───── AVAILABLE DATA
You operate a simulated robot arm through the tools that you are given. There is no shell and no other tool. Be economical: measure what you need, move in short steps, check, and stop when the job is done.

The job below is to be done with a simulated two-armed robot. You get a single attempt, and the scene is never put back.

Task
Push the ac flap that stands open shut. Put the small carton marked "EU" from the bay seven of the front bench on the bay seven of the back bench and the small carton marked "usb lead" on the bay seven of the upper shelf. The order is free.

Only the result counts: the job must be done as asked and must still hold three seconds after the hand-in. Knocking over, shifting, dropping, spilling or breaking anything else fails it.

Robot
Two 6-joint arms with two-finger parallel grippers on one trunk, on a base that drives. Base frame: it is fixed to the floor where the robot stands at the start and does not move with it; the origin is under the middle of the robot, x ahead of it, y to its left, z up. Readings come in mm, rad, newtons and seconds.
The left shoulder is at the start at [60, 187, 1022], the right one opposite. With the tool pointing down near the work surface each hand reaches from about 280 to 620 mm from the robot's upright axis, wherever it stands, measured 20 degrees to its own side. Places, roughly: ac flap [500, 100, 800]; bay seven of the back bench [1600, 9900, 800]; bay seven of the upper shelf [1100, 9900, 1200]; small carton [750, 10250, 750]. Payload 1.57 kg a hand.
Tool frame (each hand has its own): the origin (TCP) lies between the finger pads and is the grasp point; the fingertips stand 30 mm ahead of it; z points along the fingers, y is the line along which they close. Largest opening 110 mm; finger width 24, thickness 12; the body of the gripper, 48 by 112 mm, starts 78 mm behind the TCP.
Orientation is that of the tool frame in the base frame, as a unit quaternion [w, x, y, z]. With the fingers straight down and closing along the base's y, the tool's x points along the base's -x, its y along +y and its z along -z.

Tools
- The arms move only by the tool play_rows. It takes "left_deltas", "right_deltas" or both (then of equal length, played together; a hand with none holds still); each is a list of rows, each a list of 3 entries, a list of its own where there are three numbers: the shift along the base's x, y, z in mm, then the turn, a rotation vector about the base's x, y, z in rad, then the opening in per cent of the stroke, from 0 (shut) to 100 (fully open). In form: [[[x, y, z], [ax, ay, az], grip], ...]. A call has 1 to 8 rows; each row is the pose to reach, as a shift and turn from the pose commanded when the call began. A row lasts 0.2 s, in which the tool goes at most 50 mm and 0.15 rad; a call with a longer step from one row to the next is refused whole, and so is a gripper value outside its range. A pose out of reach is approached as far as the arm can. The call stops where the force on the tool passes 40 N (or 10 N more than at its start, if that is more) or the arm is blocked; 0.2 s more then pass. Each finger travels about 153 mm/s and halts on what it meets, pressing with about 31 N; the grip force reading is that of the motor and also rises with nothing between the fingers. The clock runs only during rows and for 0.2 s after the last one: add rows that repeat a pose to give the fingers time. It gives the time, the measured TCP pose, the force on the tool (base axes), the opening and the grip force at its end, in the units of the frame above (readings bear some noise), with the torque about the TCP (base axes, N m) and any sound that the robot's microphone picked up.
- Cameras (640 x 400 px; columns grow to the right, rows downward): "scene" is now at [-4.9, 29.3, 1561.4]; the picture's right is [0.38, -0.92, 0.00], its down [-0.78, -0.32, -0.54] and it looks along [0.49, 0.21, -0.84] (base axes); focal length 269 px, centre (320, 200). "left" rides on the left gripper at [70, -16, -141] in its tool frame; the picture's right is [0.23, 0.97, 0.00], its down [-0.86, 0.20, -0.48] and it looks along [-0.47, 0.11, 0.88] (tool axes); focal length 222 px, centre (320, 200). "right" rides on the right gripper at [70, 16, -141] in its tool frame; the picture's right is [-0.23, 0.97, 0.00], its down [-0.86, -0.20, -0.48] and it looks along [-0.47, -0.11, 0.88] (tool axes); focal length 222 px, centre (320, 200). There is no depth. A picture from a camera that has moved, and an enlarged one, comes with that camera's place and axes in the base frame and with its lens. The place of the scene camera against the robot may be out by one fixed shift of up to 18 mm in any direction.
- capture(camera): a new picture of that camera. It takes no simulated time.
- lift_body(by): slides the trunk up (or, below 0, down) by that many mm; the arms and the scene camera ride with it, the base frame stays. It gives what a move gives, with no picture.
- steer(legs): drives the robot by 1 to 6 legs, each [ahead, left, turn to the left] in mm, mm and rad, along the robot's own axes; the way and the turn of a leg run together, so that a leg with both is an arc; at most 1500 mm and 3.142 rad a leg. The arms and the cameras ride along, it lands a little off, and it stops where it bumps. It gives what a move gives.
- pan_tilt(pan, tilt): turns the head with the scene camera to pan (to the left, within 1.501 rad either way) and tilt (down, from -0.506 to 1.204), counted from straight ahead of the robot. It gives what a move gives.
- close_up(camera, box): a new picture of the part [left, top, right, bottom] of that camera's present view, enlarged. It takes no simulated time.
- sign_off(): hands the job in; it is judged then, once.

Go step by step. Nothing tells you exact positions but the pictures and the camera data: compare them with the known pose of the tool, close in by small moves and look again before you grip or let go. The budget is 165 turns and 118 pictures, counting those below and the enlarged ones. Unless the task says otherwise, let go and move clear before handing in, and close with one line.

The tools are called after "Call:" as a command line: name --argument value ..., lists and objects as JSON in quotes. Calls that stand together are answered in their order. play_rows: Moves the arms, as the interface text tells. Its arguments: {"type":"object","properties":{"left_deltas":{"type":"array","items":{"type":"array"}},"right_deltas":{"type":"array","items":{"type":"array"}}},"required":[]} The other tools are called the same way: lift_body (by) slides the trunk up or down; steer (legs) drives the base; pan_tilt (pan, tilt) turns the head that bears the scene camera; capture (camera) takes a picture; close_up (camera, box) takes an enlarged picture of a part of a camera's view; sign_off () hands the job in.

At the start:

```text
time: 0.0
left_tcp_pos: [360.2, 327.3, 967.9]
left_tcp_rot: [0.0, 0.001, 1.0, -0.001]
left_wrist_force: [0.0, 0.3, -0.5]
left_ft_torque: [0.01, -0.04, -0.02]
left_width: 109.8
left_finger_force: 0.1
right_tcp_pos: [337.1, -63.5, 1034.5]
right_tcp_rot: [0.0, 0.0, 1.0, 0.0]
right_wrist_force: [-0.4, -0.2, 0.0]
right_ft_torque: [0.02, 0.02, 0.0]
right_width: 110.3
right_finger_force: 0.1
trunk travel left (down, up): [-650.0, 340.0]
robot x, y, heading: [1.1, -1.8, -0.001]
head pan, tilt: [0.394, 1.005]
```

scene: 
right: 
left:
──────────
§ AIM:
Transcribe the reading text beginning at "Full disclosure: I". Stop after "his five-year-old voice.".
───── READING TEXT
South of Broad, by Pat Conroy

The saga takes place in the wealthy and prestigious neighborhood called South of Broad, in beautiful Charleston, South Carolina. The main character, Leopold Bloom King is 18, awkward, painfully shy, friendless and finally beginning to recover from the traumatic suicide of his older brother and hero.

Leopold’s (Leo’s) recovery is especially challenging since Leopold found his brother’s body—and since their mother continues to be furious and verbally abusive to Leo because his brother, and clearly her favorite son, died instead of him.

After years of counseling and a stay in a mental health institute being treated for depression, Leo is lonely and adrift, but he also is friendly, out-going and more than ready to make friends. He finds them in a tightly-knit group of high school misfits: his new neighbors – the exotically beautiful, talented and troubled twins, Sheba and Trevor Poe;  Ike Johnson, the son of Leo’s new African American football coach (a first in the recently desegregated south); Niles and Starla Whitehead, a teenage brother and sister, recently arrived in town and already in trouble with the law; and three South of Broad Blueblood teens, Chad and Fraser Rutledge and Molly Huger.  Surprisingly (strangely perhaps) Leo meets and becomes friends with all of them in one, very eventful, day.

South Carolina’s legacy of racism and class divisions are the background of the story, which weaves its way through two decades of the friendship that binds them together through good and bad marriages, hard-won successes and devastating problems. Finally their friendship is tested in an unimaginable set of circumstances. Then, with no warning at all, right out of the blue, comes the twisted ending.  For me, this was the final piece of a story that already become over-the-top unbelievable.


Full disclosure: I was part of a very small minority of my fellow Books, Brew and Banter club members who did not particularly like this book. For me, the story became a soap opera, overdone from the plot, to the dialogue, to the over-the-top writing.

I know that Conroy is an award-winning, respected author of long-standing.  A number of reviewers said this book was not one of Conroy’s best.  I’ll take them, and my fellow Book Club members, at their word and try another of his books.

—Gail Stilwill

Room, by Emma Donoghue

Best-selling, award-winning novel and motion picture, nominated for four Academy Awards

Room is a good story from start to finish.  But what makes it so effective and so captivating is that it is told in its entirely by one of its main characters, Jack, in his five-year-old voice.
──────────
§ CORRECT RESPONSE:
Full disclosure: I was part of a very small minority of my fellow Books, Brew and Banter club members who did not particularly like this book. For me, the story became a soap opera, overdone from the plot, to the dialogue, to the over-the-top writing.

I know that Conroy is an award-winning, respected author of long-standing.  A number of reviewers said this book was not one of Conroy’s best.  I’ll take them, and my fellow Book Club members, at their word and try another of his books.

—Gail Stilwill

Room, by Emma Donoghue

Best-selling, award-winning novel and motion picture, nominated for four Academy Awards

Room is a good story from start to finish.  But what makes it so effective and so captivating is that it is told in its entirely by one of its main characters, Jack, in his five-year-old voice.